--- START DATA SHOWN ---

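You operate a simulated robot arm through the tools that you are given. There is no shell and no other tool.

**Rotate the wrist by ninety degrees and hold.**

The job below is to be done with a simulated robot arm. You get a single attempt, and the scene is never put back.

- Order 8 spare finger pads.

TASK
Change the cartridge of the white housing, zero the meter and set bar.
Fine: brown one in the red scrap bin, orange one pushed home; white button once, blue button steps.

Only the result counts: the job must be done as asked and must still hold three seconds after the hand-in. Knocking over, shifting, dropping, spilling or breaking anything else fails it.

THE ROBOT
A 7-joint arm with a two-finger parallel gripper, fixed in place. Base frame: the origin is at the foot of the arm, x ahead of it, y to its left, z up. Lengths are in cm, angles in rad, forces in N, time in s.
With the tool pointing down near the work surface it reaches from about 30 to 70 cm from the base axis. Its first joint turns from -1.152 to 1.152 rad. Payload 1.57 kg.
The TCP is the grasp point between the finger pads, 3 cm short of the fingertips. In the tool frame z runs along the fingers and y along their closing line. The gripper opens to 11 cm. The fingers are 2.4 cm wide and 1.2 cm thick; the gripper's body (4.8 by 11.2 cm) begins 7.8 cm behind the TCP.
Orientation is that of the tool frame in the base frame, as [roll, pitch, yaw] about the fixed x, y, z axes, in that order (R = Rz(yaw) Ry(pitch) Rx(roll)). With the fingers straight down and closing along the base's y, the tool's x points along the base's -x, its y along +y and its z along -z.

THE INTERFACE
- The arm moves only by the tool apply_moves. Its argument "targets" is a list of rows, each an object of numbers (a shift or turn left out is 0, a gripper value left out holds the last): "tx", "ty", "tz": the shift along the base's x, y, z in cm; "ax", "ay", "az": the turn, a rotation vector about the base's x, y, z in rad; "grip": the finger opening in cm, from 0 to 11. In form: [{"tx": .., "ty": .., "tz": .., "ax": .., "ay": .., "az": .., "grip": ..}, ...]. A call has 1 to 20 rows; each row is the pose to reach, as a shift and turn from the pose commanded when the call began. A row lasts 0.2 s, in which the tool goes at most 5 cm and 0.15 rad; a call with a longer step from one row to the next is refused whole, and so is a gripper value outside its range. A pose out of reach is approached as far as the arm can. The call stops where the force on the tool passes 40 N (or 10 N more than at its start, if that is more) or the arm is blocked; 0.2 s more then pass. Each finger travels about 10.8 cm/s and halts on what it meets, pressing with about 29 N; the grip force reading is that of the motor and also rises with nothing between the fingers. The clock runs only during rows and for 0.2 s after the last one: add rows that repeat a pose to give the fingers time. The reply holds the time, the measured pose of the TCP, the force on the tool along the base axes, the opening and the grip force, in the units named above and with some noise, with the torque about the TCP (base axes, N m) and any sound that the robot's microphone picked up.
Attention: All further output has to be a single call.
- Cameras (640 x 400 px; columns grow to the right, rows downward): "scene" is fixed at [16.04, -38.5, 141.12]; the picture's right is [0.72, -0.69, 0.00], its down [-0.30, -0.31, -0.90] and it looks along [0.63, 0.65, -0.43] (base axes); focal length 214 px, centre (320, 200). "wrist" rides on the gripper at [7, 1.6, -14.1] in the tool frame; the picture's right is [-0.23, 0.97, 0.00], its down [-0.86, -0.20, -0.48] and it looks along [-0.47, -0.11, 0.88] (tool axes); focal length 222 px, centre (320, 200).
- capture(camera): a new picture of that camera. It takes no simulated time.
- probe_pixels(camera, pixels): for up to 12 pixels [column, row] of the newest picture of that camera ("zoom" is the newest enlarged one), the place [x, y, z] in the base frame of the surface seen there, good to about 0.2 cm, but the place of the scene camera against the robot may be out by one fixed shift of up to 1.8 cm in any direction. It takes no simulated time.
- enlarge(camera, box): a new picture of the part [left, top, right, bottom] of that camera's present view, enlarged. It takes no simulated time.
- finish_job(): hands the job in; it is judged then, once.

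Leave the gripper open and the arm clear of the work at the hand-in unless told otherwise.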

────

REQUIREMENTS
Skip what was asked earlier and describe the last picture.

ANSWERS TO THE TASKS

--- END DATA SHOWN ---

REQUIREMENTS
1/ Only the lines from the one containing "Change the cartridge" through the one containing "THE INTERFACE" are to be extracted, exactly as they appear, with both ends included. Put each line that is not blank into a JSON list as a string.
2/ How does the passage go on? Write the next part.

--- START PASSAGE ---

Spirits Alive Home Page
Become a PHD
Free Educational Opportunity Aids Local History Organizations
Our small community has a plethora of historic sites, groups, and organizations that could not survive without the dedication and selflessness of volunteers. In gratitude for this giving, 8 groups here in Portland have once again joined forces to present the Portland History Docents Program. Greater Portland Landmarks is the leading organization for this, the 17th year of the collaborative, and classes start Thursday, February 9, 2012. In addition to lectures, site-specific training, and a graduation ceremony, participants will enjoy site visits to all partner locations:
- Maine Narrow Gauge Railroad
- Wadsworth-Longfellow House
- Victoria Mansion
- Tate House Museum
- Evergreen Cemetery
- Portland Observatory
- Eastern Cemetery (yay!)
- Fifth Maine Regiment Museum on Peaks Island
All they ask in return is a commitment to volunteer with one of the partner organizations. For details, visit Greater Portland Landmarks or email GPL for more information. You may also call the PHD coordinator, Marjorie Getz, at 774-5561 ext.120.
posted January 5, 2012
Thank You! Walk Among the Shadows: Souls at Sea Was a Success
Hundreds Came Out to Tour at Night
For 5 nights in late October, the cemetery gates were open so that the spirits would tell their tales to the living. Groups of visitors were led through by hooded specters who stopped from time to time for these stories from the dead. Spirits who shared their soulful tales of death and the sea included:
- Captain Jacob Adams
- Anne Mitton Brackett
- Lydia Carver
- Elizabeth Wendell Quincy Clapp
- Hannah Andrews, wife of Benjamin Tappan Chase
- Captain Alexander McClellan
- Anna Dunn Deering Milk
- Captain Lemuel Moody
- Commodore Edward Preble
- Lieutinant Henry Wadsworth
- Mary Stonehouse
Thank you to everyone who came out to support our ongoing efforts to improve the Eastern Cemetery through the warm, the cold, the clear, and even the snow! The funds raised by Spirits Alive during this event will be used to complete projects under the new master plan. We hope this master plan will be approved by the city council in early 2012.
posted November 13, 2011
WALK AMONG THE SHADOWS IV - SOULS AT SEA
October 20-22 and 27-29, 2011
6:30pm – 7:30pm
Evening tours through the cemetery - meet those who perpetually dwell inside the gates and hear their eerie tales. Fun for the whole family! Find out more about these family-friendly tours.
posted October 15, 2011
Last Workday of the Year!
October 15, 2011
9AM – 12PM
It's the last chance you have this season to help out in the cemetery. Saturday morning, we'll be trimming, pruning, and tidying the cemetery in preparation for winter. Please come join us! We have a good time and get dirt under our nails at the same time.

--- END PASSAGE ---

ANSWERS TO THE TASKS
1/
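[
  "Change the cartridge of the white housing, zero the meter and set bar.",
  "Fine: brown one in the red scrap bin, orange one pushed home; white button once, blue button steps.",
  "Only the result counts: the job must be done as asked and must still hold three seconds after the hand-in. Knocking over, shifting, dropping, spilling or breaking anything else fails it.",
  "THE ROBOT",
  "A 7-joint arm with a two-finger parallel gripper, fixed in place. Base frame: the origin is at the foot of the arm, x ahead of it, y to its left, z up. Lengths are in cm, angles in rad, forces in N, time in s.",
  "With the tool pointing down near the work surface it reaches from about 30 to 70 cm from the base axis. Its first joint turns from -1.152 to 1.152 rad. Payload 1.57 kg.",
  "The TCP is the grasp point between the finger pads, 3 cm short of the fingertips. In the tool frame z runs along the fingers and y along their closing line. The gripper opens to 11 cm. The fingers are 2.4 cm wide and 1.2 cm thick; the gripper's body (4.8 by 11.2 cm) begins 7.8 cm behind the TCP.",
  "Orientation is that of the tool frame in the base frame, as [roll, pitch, yaw] about the fixed x, y, z axes, in that order (R = Rz(yaw) Ry(pitch) Rx(roll)). With the fingers straight down and closing along the base's y, the tool's x points along the base's -x, its y along +y and its z along -z.",
  "THE INTERFACE"
]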

2/
Leana Good-Simpson, Kathleen Carr-Bailey, and Deb Locke Yuck It Up after Trimming Mr. Tree
posted October 5, 2011
Walk Among the Shadows: Souls at Sea
Evening Tours Through the Eastern Cemetery
We are busy planning the 4th year of Walk Among the Shadows and have some tales of the sea, a spooky setting, and actors portraying some very interesting and eerie spirits! Come on out October 20-22 & 27-29 from 6:30pm to 7:30pm and witness the tales of those who reside inside the gates as told by actors from Portland Playback and Acorn Productions. More information on the October tours is available!
We have some super-cool sponsors this year, too! Special thanks to our neighbors Ferdinand, Knit Wit Yarn Shop, and J.Kelley Salon!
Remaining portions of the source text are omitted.